*Dataset extract*:
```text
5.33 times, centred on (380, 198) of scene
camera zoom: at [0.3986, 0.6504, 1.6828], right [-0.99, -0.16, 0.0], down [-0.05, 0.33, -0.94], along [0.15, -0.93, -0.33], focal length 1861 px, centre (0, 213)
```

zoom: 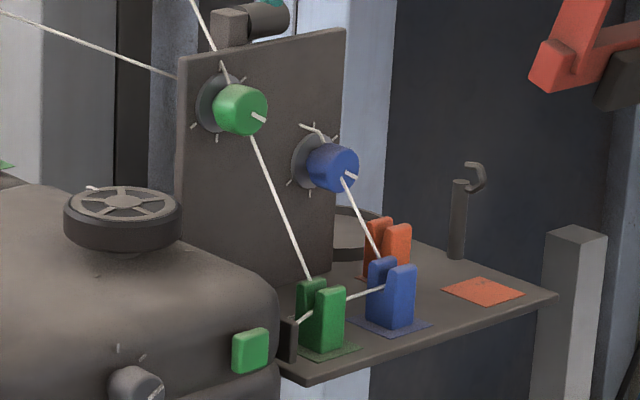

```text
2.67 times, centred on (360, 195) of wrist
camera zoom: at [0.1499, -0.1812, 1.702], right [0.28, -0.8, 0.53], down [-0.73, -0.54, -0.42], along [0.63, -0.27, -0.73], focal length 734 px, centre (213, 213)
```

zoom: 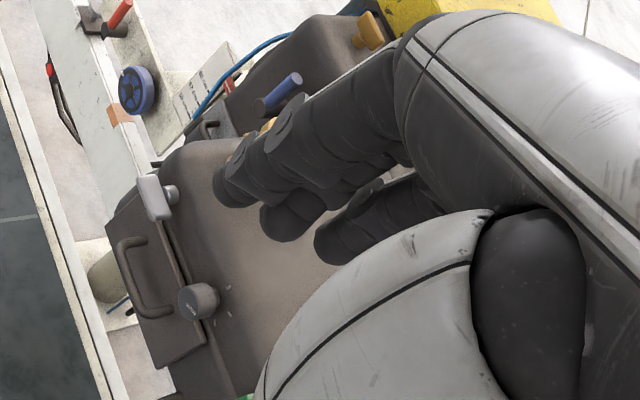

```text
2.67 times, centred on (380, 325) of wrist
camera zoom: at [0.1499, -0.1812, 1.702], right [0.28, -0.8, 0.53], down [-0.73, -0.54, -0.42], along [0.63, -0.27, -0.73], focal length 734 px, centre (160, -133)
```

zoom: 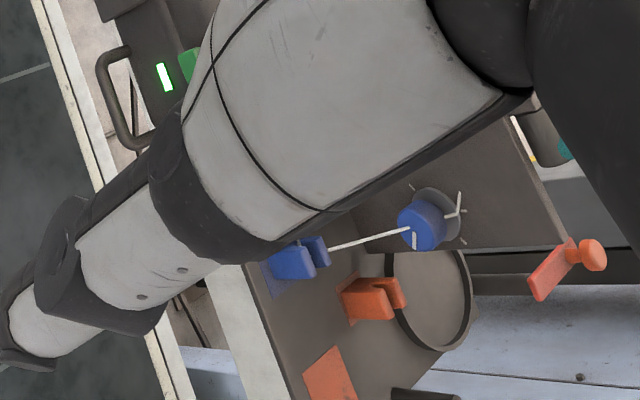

*What the exercise asks*: Gather all lines from the listing above in which "times" occurs.

*Solution for this problem*:
5.33 times, centred on (380, 198) of scene
2.67 times, centred on (360, 195) of wrist
2.67 times, centred on (380, 325) of wrist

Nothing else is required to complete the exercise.